◆ READING PASSAGE:
— Start —

We must now assemble other statements of the apostle that throw greater light upon the question of the Lord's
deity and relation to the Father, and then, we believe, we shall have given sufficient data to enable the earnest
student to go forward and compile a form of sound words on this most wonderful theme.
On three occasions the apostle uses terms in his epistles that are vital to a due appreciation of the Saviour's
Person and office.
(1) `He is the Image of the invisible God, the Firstborn of every creature' (Col. 1:15,16).
(2) `He is the express Image of His (God's) person' (Heb. 1:3).
(3) `He was in the form of God' (Phil. 2:6).
God is invisible. This is a statement of revelation that lies behind most of the glorious truth concerning Christ,
and most of the misunderstandings that have become solidified into creed and dogma. To be visible is to be limited
and circumscribed. The Greek word aoratos, `invisible', is made up of a, a negative, and horatos `visible'. In its
turn this word is allied with horizo, `to set by boundaries', hence our `horizon', horos, `a bound or limit', aphorizo,
`To separate, as by boundaries'.
`Things which are seen are transient, but things which are unseen are age-lasting' (2 Cor. 4:18 author's
translation).
It was the evident purpose of God, that by an act of selflimitation He should step into the realm of the manifest,
hence as a result, in the first instance, the act and purpose of Creation.
`For the invisible things of Him from the creation of the world are clearly seen, being understood by the things
that are made, even His eternal power and Godhead' (Rom. 1:20).
Creation, however, provides only a partial means of manifesting God. `That which may be known of God is
manifest in them; for God hath shewed it unto them', but `that which may be known', by such means, was not His
Fatherhood, nor His personal Godhead (Theotes, as in Col. 2:9), but His eternal power and His abstract deity
(Theiotes Rom. 1:20). But God is not merely the Almighty, He is a God of love. Creation indeed prepared the way
for a fuller revelation of Himself, but, in its completeness, this is seen in the Person of the Lord Jesus.

— End —

◆ THE TASKS:
A) Please copy out the portion of the reading passage from "God is invisible." to "translation)." without changes.
B) How does the reading passage go on? Write the next part.

◆ DATASET EXCERPT:
— Start —

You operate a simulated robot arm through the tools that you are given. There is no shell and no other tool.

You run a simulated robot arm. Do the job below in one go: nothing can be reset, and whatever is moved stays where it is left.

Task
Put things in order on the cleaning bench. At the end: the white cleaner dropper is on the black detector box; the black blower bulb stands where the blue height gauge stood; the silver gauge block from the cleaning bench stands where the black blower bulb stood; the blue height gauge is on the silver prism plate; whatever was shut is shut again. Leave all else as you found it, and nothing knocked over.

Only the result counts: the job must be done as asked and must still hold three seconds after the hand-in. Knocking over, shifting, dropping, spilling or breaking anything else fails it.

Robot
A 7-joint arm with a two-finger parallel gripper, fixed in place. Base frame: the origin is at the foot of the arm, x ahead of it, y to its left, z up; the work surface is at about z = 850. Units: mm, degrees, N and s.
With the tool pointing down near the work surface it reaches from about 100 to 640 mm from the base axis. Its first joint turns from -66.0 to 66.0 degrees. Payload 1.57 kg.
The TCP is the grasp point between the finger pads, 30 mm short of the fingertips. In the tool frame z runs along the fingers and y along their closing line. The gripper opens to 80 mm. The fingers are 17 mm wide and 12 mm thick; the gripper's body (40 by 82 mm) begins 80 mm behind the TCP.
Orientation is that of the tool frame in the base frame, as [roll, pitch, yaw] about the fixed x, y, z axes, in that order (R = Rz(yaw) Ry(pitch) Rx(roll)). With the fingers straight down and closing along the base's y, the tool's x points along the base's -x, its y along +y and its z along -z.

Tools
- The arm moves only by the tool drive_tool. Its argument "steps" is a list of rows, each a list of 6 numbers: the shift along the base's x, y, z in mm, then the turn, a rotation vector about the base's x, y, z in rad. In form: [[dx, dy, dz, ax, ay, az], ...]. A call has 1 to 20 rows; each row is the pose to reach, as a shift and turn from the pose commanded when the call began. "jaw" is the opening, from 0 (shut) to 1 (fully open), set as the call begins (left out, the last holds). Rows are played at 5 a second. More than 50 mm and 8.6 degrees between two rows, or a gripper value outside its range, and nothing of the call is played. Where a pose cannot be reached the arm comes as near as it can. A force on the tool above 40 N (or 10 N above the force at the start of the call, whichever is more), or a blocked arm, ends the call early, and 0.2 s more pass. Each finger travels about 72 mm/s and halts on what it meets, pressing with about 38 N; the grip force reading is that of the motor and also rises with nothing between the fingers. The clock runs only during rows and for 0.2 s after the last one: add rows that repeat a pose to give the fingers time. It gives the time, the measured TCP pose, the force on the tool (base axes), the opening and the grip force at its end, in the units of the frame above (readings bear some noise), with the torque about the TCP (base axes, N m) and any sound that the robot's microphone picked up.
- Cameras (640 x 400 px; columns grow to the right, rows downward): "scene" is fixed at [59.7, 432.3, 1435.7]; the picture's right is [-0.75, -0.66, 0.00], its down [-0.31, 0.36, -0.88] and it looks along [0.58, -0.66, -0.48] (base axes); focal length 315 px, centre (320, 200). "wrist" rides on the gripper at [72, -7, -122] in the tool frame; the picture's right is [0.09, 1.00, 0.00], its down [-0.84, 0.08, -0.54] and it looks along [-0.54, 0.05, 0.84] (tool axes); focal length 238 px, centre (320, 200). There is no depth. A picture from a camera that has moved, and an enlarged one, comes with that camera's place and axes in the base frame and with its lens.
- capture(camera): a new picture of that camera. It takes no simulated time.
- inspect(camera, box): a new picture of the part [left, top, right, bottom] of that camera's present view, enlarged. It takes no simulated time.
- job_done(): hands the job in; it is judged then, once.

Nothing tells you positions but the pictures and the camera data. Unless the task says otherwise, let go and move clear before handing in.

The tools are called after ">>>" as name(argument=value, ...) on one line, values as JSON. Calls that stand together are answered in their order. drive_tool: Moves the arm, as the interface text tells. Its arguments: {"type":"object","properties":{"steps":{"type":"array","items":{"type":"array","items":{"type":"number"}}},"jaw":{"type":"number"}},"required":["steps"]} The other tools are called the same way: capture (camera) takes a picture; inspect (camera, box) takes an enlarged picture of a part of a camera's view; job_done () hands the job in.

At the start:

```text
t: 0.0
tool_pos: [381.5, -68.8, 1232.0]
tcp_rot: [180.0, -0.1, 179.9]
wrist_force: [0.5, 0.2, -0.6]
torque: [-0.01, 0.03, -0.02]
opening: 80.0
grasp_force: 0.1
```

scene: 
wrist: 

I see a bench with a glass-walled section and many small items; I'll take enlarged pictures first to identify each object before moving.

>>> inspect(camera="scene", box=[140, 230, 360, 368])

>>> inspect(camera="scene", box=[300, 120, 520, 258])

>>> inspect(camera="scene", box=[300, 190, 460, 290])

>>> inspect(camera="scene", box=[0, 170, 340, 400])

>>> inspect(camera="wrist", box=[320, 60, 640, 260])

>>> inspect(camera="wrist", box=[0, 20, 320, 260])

— End —

◆ ANSWERS:
A)
God is invisible. This is a statement of revelation that lies behind most of the glorious truth concerning Christ,
and most of the misunderstandings that have become solidified into creed and dogma. To be visible is to be limited
and circumscribed. The Greek word aoratos, `invisible', is made up of a, a negative, and horatos `visible'. In its
turn this word is allied with horizo, `to set by boundaries', hence our `horizon', horos, `a bound or limit', aphorizo,
`To separate, as by boundaries'.
`Things which are seen are transient, but things which are unseen are age-lasting' (2 Cor. 4:18 author's
translation).

B)
`There is nothing more certainly taught in the Word than these great facts, that, not from eternity, but from
before creation, the Son had a visibility which the Father and the Holy Ghost did not possess; but they had their
visibility in Him, for "in Him dwelleth all the fulness of the Godhead bodily"` (W Marshall).
No one less than Deity could be the dwelling place of `All the fulness', but God, in the absolute and
unconditional sense, could not possess all the fulness of the Godhead `bodily'. The enigma is gloriously and
completely solved in the Lord Jesus Christ, `The Image of the invisible God', or, as John reveals the same truth, He
Who was in the beginning -'the Word' and `God', Who made all things -'became flesh, and dwelt among us'. For
creative and mediatorial ends - prior to creation and in preparation for redemption - the Son became the Image of the
Invisible, the express Image of His person, the form of God.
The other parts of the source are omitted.